- Supplied information:
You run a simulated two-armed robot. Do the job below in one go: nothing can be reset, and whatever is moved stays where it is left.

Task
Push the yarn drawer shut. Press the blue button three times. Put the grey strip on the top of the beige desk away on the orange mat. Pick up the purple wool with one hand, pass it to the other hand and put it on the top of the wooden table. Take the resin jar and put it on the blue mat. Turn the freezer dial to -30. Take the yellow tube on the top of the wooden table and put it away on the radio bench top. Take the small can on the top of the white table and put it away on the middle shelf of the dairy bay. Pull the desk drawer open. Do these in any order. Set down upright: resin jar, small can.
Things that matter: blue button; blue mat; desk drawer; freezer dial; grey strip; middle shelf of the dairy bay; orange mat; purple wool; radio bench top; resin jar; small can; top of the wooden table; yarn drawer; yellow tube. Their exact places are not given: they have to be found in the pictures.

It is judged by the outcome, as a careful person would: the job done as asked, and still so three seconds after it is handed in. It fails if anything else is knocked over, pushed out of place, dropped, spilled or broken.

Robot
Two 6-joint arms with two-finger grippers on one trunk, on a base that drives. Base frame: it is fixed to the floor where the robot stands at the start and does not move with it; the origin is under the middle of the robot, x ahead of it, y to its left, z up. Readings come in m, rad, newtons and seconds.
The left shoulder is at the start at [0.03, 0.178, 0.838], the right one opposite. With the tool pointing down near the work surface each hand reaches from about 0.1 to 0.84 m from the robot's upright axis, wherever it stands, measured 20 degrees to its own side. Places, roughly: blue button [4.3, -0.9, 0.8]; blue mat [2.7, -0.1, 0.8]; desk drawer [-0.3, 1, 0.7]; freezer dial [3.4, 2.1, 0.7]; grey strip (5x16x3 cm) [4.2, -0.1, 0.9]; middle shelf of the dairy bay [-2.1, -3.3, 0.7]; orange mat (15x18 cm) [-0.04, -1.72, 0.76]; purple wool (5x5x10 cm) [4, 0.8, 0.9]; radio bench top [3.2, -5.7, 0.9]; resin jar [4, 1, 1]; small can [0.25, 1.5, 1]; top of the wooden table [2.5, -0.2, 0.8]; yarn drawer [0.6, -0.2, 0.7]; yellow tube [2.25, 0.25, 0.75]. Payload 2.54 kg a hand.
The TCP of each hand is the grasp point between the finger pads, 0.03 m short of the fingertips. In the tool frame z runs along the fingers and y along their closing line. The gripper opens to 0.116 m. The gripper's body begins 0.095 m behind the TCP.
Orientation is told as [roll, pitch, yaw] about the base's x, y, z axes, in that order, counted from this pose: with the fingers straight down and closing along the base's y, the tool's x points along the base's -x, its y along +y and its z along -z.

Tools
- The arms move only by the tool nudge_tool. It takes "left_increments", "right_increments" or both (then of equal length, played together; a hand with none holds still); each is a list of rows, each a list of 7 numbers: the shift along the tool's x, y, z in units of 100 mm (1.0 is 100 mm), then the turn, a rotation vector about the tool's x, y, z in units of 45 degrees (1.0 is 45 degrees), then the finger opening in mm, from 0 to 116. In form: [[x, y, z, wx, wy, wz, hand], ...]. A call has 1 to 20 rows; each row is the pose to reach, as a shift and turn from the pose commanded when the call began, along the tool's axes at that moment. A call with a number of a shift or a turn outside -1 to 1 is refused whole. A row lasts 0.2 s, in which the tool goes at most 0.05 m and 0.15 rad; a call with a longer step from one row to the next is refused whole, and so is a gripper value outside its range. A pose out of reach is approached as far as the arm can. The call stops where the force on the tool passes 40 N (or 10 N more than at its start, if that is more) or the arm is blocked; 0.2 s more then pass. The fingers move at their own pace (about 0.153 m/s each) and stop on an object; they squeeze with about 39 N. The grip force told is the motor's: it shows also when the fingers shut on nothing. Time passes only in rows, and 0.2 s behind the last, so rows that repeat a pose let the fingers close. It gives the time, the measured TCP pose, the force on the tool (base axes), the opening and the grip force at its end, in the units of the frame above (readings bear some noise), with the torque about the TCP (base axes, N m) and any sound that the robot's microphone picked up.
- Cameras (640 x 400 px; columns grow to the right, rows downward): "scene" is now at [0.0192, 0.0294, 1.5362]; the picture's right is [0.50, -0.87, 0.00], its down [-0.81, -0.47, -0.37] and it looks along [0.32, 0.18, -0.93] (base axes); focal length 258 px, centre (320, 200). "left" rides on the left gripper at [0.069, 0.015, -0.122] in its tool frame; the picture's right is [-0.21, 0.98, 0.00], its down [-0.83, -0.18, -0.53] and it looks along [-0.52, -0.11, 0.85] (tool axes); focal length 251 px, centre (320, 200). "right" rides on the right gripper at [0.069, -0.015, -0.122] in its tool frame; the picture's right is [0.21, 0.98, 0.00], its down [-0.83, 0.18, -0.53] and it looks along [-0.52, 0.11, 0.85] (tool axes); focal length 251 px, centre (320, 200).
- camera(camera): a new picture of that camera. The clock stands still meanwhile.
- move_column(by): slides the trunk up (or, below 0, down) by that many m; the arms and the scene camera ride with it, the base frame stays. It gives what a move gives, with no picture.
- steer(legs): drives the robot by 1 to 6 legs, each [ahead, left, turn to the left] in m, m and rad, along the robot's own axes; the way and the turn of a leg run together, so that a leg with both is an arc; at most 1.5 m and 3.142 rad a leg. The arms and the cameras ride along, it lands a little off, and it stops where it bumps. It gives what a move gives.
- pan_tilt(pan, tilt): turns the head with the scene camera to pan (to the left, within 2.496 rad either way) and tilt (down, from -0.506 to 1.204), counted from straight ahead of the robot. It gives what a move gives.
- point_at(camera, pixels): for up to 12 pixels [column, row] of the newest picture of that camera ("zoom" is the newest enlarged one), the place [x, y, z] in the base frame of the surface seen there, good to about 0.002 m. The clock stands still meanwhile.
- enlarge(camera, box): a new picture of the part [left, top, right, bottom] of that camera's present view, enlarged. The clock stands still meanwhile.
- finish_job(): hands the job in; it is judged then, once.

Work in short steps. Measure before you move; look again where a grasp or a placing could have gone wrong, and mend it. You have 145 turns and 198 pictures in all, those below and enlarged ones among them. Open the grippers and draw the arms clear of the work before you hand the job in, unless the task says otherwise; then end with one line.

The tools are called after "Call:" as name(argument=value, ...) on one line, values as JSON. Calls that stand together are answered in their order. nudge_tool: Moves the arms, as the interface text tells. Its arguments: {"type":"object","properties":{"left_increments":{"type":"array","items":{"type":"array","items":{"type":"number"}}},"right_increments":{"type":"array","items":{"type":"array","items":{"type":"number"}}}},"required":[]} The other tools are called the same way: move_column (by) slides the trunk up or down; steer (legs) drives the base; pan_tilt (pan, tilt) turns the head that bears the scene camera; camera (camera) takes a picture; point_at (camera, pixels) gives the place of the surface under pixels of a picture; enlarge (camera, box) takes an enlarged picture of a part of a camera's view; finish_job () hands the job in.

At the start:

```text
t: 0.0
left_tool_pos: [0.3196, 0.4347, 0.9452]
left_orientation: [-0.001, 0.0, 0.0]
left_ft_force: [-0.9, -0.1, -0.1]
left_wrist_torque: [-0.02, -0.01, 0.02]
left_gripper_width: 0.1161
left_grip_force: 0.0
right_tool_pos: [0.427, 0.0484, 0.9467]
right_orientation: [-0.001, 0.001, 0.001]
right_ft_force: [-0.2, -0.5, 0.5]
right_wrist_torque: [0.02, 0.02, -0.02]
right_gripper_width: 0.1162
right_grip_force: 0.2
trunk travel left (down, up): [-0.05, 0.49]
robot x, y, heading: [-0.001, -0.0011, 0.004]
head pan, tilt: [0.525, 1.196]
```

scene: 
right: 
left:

- Request:
Pick out the lines that have the word "seconds". Copy them all.

- Output:
It is judged by the outcome, as a careful person would: the job done as asked, and still so three seconds after it is handed in. It fails if anything else is knocked over, pushed out of place, dropped, spilled or broken.
Two 6-joint arms with two-finger grippers on one trunk, on a base that drives. Base frame: it is fixed to the floor where the robot stands at the start and does not move with it; the origin is under the middle of the robot, x ahead of it, y to its left, z up. Readings come in m, rad, newtons and seconds.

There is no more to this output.